The End of QE2 and Interest Rates

Economics, Federal Reserve, Krugman 20 Comments

Hmm another Krugman Kontradiction? Possibly, though if so, not as bad as some of the others I’ve documented. When (understandably) running a victory lap recently about his predictions on US interest rates compared to the deficit hawks, Krugman said that they came up with a bunch of ad hoc explanations after the fact, for why their predictions of crowding out etc. were so wrong:

The apologists offer a series of special explanations; it was the Greek debt crisis driving investors into the dollar safe haven; it’s the Fed’s purchases; whatever. We’ll [see] what happens when the latter end at the end of this month, by the way.

Now just read that a couple of times. It seems to me that Krugman is arguing, “At the end of this month, QE2 will end, and I bet you interest rates don’t zoom up. So that will be one less excuse that the deficit hawks can use to wipe the egg off their faces.”

And yet, even if you thought Fed purchases of bonds drove down interest rates, you wouldn’t necessarily think that the end of QE2 would make them zoom back up. Apparently, there is a whole school of respectable economic thought that says the stock of Fed purchases matters, not the flow. You know who explained this the best to me? Paul Krugman, back in April:

I’ve been getting questions about what happens when the Fed wraps up QE2 — related especially to Bill Gross’s public view that interest rates will shoot up. This is related to the question of the extent to which QE2 has kept interest rates low. So a quick exposition of my theoretical position, which also happens to be more or less standard economics.

So: I basically think of asset prices in a Tobin-type stock equilibrium framework (pdf). People make portfolio choices, allocating their wealth among bonds, stocks, etc.. Asset prices – including the famous “q” – rise and fall to match these portfolio choices to the actual asset supplies.

On this view asset purchases matter because over time they change the stocks of assets available : by buying long term federal debt, the Fed takes some of that debt off the market, and hence drives up the price of what’s left, reducing interest rates. The flow – the rate of purchases – matters only to the extent that it affects expected returns.

On this view, the fact that the Fed is currently buying some large fraction of debt issuance is irrelevant; interest rates are determined by the willingness at the margin of private investors to hold the existing stock of debt, regardless.

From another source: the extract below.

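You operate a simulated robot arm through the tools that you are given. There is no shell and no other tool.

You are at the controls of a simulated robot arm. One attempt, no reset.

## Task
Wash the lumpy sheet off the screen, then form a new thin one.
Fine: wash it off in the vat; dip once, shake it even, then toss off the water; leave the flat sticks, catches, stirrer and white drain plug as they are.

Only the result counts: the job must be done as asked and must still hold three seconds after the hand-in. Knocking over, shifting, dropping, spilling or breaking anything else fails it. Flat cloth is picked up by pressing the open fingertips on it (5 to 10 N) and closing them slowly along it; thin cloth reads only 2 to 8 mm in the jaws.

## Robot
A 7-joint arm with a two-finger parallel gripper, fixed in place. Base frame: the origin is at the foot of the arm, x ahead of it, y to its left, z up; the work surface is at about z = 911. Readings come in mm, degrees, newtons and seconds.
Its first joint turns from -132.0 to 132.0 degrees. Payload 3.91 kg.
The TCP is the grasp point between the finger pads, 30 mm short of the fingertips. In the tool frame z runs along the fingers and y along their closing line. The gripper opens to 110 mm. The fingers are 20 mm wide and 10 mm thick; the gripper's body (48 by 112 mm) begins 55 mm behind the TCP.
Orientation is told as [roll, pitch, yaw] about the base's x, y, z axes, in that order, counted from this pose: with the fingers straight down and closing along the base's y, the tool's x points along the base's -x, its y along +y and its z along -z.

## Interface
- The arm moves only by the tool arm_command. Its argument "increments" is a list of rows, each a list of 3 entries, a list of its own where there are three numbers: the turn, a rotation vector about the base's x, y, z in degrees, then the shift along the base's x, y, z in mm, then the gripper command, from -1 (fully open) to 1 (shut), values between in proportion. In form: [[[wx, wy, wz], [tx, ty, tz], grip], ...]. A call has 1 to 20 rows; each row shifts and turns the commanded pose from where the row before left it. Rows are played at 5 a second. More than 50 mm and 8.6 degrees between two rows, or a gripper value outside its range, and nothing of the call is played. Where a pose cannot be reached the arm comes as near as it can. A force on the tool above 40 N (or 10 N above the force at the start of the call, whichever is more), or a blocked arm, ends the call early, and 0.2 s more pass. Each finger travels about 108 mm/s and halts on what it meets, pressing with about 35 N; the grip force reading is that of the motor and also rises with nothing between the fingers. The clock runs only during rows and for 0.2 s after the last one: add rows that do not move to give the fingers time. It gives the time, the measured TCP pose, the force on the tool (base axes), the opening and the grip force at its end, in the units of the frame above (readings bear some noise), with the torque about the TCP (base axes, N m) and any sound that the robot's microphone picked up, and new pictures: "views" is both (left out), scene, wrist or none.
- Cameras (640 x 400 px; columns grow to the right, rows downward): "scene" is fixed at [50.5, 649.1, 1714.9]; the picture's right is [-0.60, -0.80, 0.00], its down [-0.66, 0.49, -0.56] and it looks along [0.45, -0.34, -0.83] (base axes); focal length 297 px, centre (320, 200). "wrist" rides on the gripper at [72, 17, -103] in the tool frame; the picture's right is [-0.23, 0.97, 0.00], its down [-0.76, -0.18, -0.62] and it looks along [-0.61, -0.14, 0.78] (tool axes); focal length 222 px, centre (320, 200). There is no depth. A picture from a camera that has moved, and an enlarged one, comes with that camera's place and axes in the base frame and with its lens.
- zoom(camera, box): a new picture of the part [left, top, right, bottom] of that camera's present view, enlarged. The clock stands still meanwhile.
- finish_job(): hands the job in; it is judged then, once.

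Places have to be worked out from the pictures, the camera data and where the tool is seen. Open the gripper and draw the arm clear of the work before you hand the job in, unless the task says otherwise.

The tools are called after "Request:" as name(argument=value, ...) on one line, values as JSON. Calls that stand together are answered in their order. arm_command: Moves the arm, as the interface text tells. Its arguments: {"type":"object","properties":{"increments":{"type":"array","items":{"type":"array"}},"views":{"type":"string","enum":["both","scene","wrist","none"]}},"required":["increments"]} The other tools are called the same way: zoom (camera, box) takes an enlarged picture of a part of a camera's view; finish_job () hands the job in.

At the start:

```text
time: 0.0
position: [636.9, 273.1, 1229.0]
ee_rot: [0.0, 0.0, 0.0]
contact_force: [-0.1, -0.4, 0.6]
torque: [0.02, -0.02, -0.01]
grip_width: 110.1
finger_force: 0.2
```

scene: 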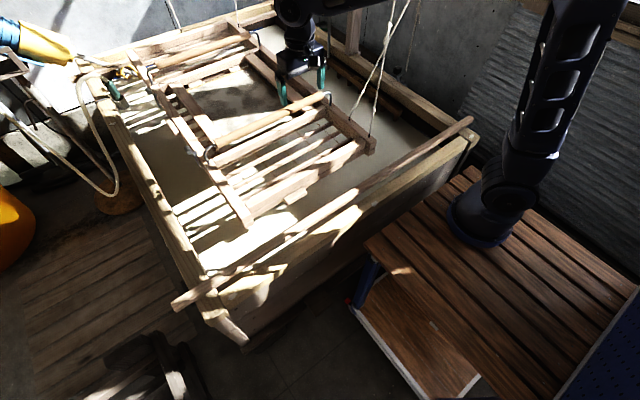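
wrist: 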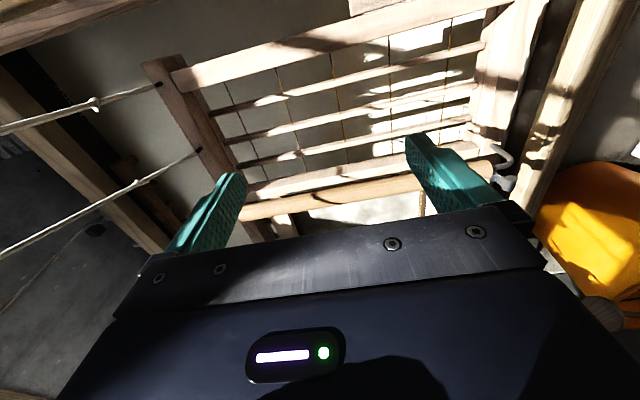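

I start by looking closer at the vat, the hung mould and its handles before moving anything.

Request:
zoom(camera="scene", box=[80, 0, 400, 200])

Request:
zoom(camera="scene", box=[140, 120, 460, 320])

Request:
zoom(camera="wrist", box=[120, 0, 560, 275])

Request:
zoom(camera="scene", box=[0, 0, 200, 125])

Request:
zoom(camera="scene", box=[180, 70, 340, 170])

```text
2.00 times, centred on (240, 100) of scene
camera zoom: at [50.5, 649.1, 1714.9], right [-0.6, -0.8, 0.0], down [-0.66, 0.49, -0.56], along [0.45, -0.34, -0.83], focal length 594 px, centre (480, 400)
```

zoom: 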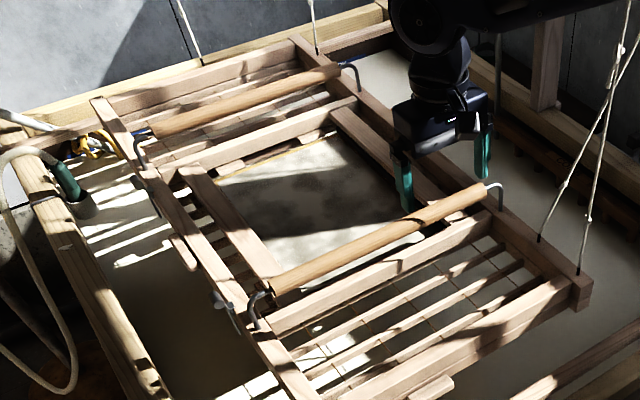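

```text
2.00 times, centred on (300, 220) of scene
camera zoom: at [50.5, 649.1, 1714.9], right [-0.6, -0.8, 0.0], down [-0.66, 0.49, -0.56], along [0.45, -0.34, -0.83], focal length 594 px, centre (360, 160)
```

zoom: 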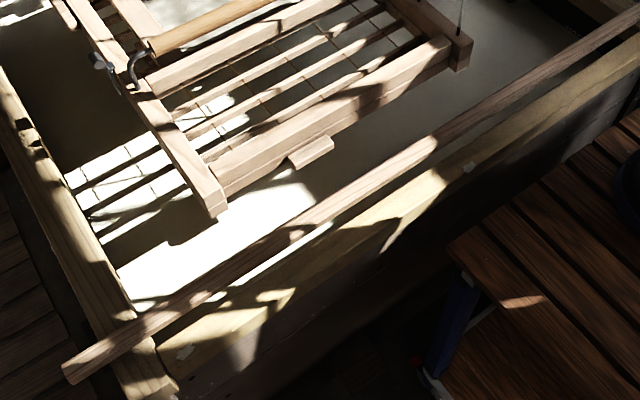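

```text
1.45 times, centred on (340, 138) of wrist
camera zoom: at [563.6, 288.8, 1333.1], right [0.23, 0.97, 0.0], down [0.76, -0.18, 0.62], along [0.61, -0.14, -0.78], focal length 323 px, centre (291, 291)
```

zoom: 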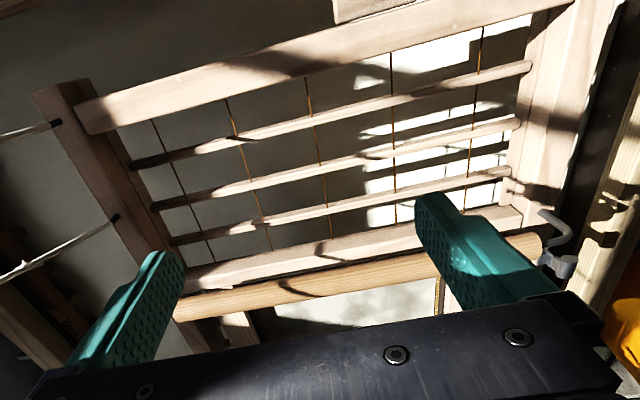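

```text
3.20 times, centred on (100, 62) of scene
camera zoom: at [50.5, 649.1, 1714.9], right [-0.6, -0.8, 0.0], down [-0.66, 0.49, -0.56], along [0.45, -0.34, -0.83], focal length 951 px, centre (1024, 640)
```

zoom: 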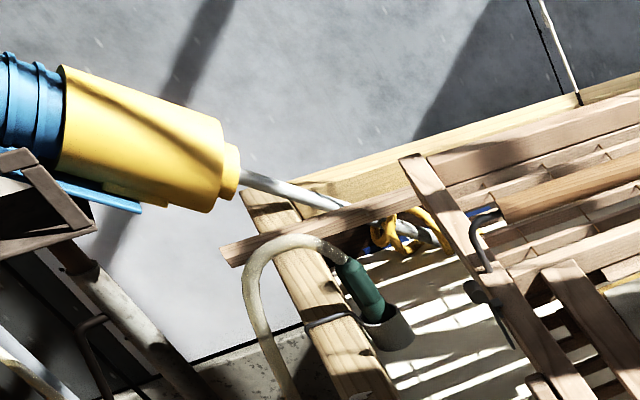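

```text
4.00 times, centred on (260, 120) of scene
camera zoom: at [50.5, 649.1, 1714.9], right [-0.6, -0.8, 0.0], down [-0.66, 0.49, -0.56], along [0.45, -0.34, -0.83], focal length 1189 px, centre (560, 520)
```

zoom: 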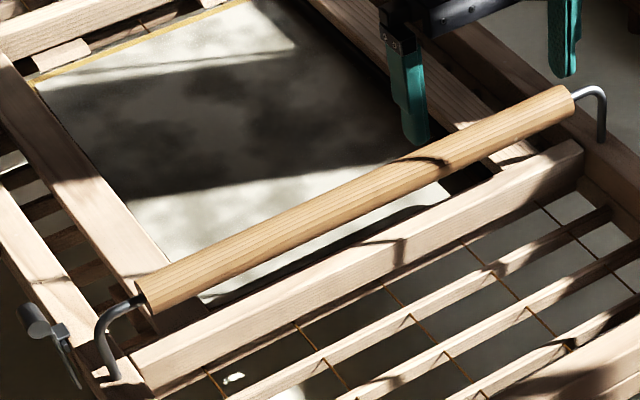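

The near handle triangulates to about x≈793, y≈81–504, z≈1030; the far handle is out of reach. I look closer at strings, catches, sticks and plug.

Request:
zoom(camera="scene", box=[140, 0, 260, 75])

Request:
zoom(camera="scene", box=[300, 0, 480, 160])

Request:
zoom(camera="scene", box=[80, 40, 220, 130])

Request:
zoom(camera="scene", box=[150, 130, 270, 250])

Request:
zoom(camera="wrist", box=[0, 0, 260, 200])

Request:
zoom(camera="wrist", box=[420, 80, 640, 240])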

I’d also add that if flows matter a lot — if it’s hard to persuade investors to buy a suddenly increased quantity of newly issued Treasuries per month, as opposed to being willing to hold the total amount of Treasuries outstanding — the big shift into budget deficits and the corresponding increase in Treasury issuance should have led to sharply rising interest rates. And as you may recall, some people did predict just that — and ended up not just with egg on their faces, but losing a lot of money for their investors.

So I don’t buy the notion that rates are low only because the Fed is doing QE2; if there were really a problem with the marketability of US debt, rates would be high regardless. And so I don’t expect rates to spike when QE2 ends unless there’s good economic news that gives us a reason to believe that the zero-rate policy on short-term rates will end sooner than expected.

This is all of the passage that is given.